[Prompt A]: Could you quote the excerpt to read from "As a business" up to and including "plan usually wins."?

[Given material]:
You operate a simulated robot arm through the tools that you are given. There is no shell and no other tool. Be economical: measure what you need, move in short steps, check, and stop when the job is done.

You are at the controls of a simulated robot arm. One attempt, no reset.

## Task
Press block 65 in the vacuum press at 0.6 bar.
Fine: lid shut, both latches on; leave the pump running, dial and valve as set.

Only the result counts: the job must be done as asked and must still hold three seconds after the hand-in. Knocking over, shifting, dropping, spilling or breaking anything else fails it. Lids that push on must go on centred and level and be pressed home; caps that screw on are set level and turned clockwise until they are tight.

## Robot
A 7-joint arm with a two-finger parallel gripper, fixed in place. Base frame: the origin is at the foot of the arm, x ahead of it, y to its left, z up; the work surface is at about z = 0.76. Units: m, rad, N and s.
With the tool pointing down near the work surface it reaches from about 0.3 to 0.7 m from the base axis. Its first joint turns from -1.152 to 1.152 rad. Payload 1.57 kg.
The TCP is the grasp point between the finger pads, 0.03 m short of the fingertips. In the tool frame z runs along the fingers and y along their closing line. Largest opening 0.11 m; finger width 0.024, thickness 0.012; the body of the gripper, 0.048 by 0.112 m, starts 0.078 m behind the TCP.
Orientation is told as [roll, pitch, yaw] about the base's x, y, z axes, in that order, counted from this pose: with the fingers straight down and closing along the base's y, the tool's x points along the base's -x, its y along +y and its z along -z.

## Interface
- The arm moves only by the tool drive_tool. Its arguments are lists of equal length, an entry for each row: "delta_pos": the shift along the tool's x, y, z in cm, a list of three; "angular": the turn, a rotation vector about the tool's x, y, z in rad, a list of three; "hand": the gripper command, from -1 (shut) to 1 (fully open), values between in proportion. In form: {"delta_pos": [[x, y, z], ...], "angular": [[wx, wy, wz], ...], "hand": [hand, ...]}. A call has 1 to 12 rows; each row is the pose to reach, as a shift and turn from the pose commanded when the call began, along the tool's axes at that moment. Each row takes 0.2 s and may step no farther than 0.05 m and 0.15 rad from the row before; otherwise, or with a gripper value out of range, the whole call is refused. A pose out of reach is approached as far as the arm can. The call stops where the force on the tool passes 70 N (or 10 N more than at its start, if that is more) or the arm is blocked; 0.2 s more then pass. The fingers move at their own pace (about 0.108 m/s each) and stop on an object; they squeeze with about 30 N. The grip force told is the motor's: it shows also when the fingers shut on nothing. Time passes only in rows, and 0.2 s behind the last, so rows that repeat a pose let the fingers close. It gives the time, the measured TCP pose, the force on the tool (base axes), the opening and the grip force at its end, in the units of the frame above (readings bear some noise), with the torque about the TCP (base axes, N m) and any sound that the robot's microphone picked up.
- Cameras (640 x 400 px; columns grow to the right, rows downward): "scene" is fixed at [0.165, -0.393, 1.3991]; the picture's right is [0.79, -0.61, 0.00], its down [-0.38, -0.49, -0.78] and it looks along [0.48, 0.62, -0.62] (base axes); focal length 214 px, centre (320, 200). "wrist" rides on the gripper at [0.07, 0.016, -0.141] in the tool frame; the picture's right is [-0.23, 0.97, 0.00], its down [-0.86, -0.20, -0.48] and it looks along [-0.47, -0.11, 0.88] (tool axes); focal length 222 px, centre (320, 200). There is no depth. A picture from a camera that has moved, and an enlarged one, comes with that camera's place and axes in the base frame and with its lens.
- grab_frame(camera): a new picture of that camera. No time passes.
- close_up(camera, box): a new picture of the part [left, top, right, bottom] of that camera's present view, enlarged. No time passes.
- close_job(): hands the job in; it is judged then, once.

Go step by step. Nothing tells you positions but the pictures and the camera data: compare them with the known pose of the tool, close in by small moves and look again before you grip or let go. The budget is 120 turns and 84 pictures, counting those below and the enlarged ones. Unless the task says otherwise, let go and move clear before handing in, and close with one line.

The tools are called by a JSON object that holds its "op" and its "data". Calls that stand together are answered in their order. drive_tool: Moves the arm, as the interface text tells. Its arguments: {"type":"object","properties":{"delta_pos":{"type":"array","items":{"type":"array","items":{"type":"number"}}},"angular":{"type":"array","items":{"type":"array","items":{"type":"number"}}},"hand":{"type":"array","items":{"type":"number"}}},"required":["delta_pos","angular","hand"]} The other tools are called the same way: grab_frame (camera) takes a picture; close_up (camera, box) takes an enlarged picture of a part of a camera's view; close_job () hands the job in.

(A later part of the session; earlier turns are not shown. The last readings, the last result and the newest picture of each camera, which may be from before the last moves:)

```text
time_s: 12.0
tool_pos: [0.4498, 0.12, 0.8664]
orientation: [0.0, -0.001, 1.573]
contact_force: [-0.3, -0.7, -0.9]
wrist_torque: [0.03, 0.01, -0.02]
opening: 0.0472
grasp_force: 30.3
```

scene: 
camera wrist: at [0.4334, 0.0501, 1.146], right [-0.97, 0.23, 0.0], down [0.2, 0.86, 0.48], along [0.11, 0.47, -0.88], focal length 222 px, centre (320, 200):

[Prompt B]: Your output shall consist solely of the lines from the line with "The TCP is the" to the line with "Orientation is told", reproduced exactly, both ends included. Set them out as a list numbered 1., 2., 3. and so on, without blank lines.

[Excerpt to read]:
The subject of H.S.A.s has popped up more recently in the news. Specifically, the new administration is talking more about H.S.A.s, which have been around for a long time. There’s nothing new about them. Over a decade ago, they were called M.S.A.s – medical savings accounts. Now, they’re H.S.A.s – health savings accounts.
In order to have a health savings account, you have to have a qualified health plan. A qualified H.S.A. health plan is designed a certain way. First, the qualified health plan comes with a deductible. After meeting the deductible, the insurance company then pays (normally) 100% on all cover charges. Meaning, you don’t have a co-pay for the doctors; you don’t have a co-pay for your prescriptions. You have a deductible, but after meeting the deductible, the carrier pays 100%. With this plan, you can then set up a health savings account. It’s basically a medical I.R.A.
The money put into a health savings account becomes tax deductible off your gross income. The tax benefits are not contingent how little or how much a person makes. However, there is a cap to how much can be contributed to an H.S.A. and get the tax benefit. For an individual in 2017, it is $3,400. As for a family (2+ individuals), it is $6,750. Every year the prices are adjusted by the IRS.
With the tax-free money in the H.S.A., you can take the money and pay for your deductible and out-of-pocket expenses on the health plan. No matter how you do the math, it’s the most cost efficient health plan. You can use none of the tax savings in the H.S.A., use only a little, or use all of it to meet your deductible. If the year ends and you don’t use the tax savings, the money will roll over to the next year. It’s not a use-it-or-lose-it plan. Moreover, these plans are typically less expensive than a co-pay plan.
A co-pay plan is considered a rich-benefit plan, meaning low co-pays for doctor visits and prescriptions. However, with low co-pays come high premiums. Whereas a qualified high-deductible health plan, or rather an H.S.A. health plan, is less expensive because it’s less in premium and has a tax advantage. Plus, the money in the H.S.A. can be used for qualified medical expenses without paying tax on it. It’s easier.
Right now the deductibles are higher than the contributions a person can make to the H.S.A. The new administration is actually trying to raise the contribution levels to coincide with the maximum out-of-pocket. By doing so, a person can become self-insured after one year for their deductible if they don’t end up using any of their H.S.A. money. Because again, the money in the health savings account rolls over year to year. The money continues to grow in the H.S.A. So if after years of being healthy and contributing the maximum amount into the H.S.A., you have a major accident; all your tax-free money can go towards the deductible.
As a business owner, an H.S.A. qualified plan makes sense. It makes sense for someone whether healthy or unhealthy because regardless of health they still get the tax advantage. With a co-pay plan, however, you have to meet your deductible, as well as pay higher premiums, out-of-pocket expenses, and sometimes higher co-pays. Moreover, co-pay plans don’t come with the tax advantage of having an H.S.A. In most scenarios, a high-deductible, H.S.A. health plan usually wins.

[Correct output A]:
As a business owner, an H.S.A. qualified plan makes sense. It makes sense for someone whether healthy or unhealthy because regardless of health they still get the tax advantage. With a co-pay plan, however, you have to meet your deductible, as well as pay higher premiums, out-of-pocket expenses, and sometimes higher co-pays. Moreover, co-pay plans don’t come with the tax advantage of having an H.S.A. In most scenarios, a high-deductible, H.S.A. health plan usually wins.

[Correct output B]:
1. The TCP is the grasp point between the finger pads, 0.03 m short of the fingertips. In the tool frame z runs along the fingers and y along their closing line. Largest opening 0.11 m; finger width 0.024, thickness 0.012; the body of the gripper, 0.048 by 0.112 m, starts 0.078 m behind the TCP.
2. Orientation is told as [roll, pitch, yaw] about the base's x, y, z axes, in that order, counted from this pose: with the fingers straight down and closing along the base's y, the tool's x points along the base's -x, its y along +y and its z along -z.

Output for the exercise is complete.